吸排気ポート
出典: フリー百科事典『ウィキペディア(Wikipedia)』 (2022/06/01 00:59 UTC 版)
ハウジングに設けられる吸排気ポートは、その位置・形状により以下のように分類される。 基本となるポート サイドポート サイドハウジングに設置されたポート。ローターが回転しガスを吸排気する方向とポート口の方向が90度曲がっているため、抵抗が増えて効率に難があり、また排気ポートに採用した場合は、曲がり角となる排気ポート周辺に熱だまりが起こりすすも発生しやすい。その一方でポート位置・形状の自由度は高く、オーバーラップ(ひとつの作動室に吸気・排気の両ポートが同時に開いている時間)を小さく抑えることが可能なため、低回転での安定回転やトルクを確保しやすい。

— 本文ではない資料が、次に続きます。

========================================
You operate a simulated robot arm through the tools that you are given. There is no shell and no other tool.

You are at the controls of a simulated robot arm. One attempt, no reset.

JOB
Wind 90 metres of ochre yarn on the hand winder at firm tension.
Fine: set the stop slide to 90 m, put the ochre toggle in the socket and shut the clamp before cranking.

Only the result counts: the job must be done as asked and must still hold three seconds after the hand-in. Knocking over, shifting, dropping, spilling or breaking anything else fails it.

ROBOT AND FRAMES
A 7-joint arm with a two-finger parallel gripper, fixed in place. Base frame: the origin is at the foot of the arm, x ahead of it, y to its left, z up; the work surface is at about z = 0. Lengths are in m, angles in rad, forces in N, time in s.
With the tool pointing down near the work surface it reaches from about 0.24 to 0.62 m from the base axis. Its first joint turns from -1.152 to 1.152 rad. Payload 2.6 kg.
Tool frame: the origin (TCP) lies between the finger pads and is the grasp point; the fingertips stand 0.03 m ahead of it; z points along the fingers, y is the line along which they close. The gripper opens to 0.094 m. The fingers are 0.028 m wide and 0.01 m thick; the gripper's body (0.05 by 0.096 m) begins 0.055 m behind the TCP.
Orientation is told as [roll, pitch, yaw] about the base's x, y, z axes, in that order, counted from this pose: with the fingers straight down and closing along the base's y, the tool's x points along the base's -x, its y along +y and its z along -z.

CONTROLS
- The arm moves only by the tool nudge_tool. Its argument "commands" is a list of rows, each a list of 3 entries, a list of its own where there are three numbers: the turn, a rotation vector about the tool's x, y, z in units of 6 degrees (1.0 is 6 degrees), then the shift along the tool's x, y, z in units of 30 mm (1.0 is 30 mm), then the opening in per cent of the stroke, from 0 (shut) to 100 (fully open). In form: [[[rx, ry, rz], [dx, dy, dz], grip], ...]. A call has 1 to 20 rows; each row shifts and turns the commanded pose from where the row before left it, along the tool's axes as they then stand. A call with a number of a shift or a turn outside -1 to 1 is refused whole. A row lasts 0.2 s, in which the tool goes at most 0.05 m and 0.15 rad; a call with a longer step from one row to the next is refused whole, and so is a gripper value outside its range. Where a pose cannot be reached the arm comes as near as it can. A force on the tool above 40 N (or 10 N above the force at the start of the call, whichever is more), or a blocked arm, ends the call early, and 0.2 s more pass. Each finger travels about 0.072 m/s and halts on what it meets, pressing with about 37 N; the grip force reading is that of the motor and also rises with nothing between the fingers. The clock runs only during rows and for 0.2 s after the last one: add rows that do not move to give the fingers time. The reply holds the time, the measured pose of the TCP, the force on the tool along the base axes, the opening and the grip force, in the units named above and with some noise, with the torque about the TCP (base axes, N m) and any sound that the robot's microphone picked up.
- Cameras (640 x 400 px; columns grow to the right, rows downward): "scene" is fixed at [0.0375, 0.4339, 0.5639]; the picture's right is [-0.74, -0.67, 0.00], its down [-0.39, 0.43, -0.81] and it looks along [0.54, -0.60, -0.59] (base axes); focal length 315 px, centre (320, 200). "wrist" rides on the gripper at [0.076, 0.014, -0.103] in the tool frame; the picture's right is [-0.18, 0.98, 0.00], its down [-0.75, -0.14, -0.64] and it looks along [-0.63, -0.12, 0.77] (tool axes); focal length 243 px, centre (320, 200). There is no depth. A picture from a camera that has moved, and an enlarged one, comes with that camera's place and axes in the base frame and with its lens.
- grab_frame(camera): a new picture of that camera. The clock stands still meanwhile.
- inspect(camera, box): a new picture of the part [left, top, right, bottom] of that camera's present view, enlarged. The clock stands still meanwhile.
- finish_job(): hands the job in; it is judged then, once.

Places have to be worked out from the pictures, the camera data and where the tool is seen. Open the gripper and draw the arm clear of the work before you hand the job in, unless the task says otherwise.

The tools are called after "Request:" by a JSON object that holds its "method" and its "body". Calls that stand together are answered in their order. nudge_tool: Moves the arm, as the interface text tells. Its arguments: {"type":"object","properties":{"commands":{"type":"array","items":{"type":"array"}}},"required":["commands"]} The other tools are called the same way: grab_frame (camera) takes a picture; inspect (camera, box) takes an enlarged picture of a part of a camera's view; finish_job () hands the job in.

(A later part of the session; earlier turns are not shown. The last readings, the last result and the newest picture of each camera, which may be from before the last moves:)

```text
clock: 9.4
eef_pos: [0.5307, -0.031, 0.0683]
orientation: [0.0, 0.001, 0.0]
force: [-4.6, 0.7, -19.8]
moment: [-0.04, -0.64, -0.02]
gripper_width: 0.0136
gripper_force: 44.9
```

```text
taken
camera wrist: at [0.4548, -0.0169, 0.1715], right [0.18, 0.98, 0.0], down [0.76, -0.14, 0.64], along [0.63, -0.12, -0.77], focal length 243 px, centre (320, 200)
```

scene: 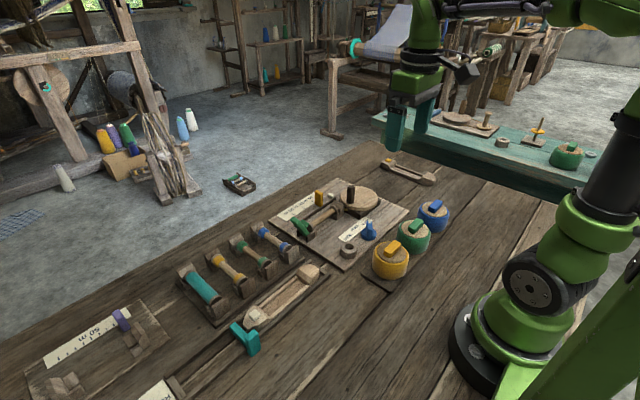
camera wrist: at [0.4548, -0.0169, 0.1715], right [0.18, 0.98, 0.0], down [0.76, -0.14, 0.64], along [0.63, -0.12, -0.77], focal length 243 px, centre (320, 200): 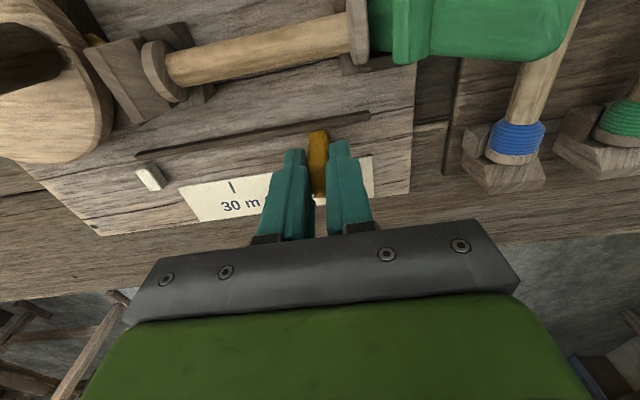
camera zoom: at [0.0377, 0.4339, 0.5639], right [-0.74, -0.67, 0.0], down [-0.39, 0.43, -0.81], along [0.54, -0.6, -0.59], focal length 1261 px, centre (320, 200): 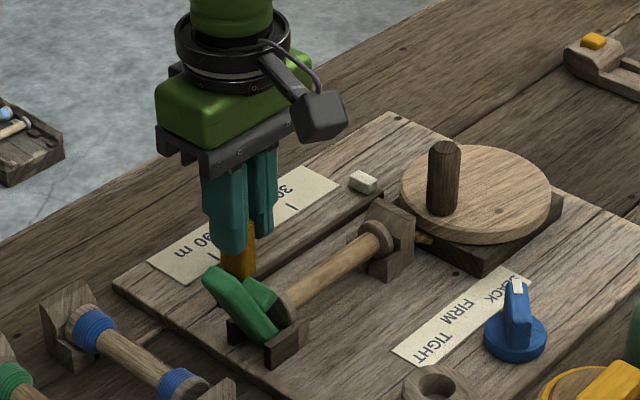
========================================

ただし外周寄りの位置でローター回転方向にポートを拡大(レシプロエンジンでのバルブカム作用角の拡大に相当)した場合には、ローターの頂点がポート上を通過するようになって隣接する作動室同士がつながってしまうこともある。吸気ポートとしては、マツダの大多数の市販車用エンジンに採用されている。「RENESIS」13B-MSPエンジンでは排気もサイドポートとして、ゼロオーバーラップを実現している。 ペリフェラルポート ローターハウジングのトロコイド面に設置されたポート(右上図の通りの位置)。高回転での吸排気効率に優れた形式であるが、ローターの頂点がポートを通過するときに隣接する作動室とつながり、また吸排気ポートのオーバーラップを小さくできず、吸排気間の吹き抜けを起こしやすい。結果として排出ガス値や燃費の悪化を招く。上記13B-MSPを除くほとんどのエンジンで排気ポートに採用され、吸気ポートでは主に競技用エンジンに採用されるほか、NSUのエンジンなどにも採用例があった。 応用的なポート クロスポート/コンビネーションポート 低回転用のプライマリー(サイドポート)と高回転用のセカンダリー(ペリフェラルポートの場合もある)の2つの吸気ポートを組み合わせたもの。高回転時に吸気系内の制御でセカンダリーポートを機能させることで、ポートタイミングの最適化とともにポート面積が拡大される。 ブリッジポート 吸気サイドポートの一種であり、競技用エンジンやチューニングなどで出力向上のためにサイドポートをハウジング外側へ拡大(レシプロエンジンでのバルブ径やバルブリフトの増加に相当)した場合に、アペックスシールやサイドシールの破損や脱落を防ぐ目的でシールの通過位置のみにサイドハウジング内壁を残したものである。残された内壁部分がポートにかかる橋のように見えるので、ブリッジポートと呼ばれる。 オギジュアリーポート Auxiliary port、すなわち補助ポート。13B-MSP(6PI仕様)が採用した3番目の吸気サイドポートや、上記ブリッジポートで分割されたポートの一方などの呼称で、主に高回転域での吸気量増大に寄与し、さらなる出力向上を目的として追加されたポートである。ブリッジポートの一方をローターハウジングのトロコイド面にまで広げ、なかばペリフェラルポートとした競技用エンジンも存在し、このようなポートをオギジュアリーポートとしている場合もある。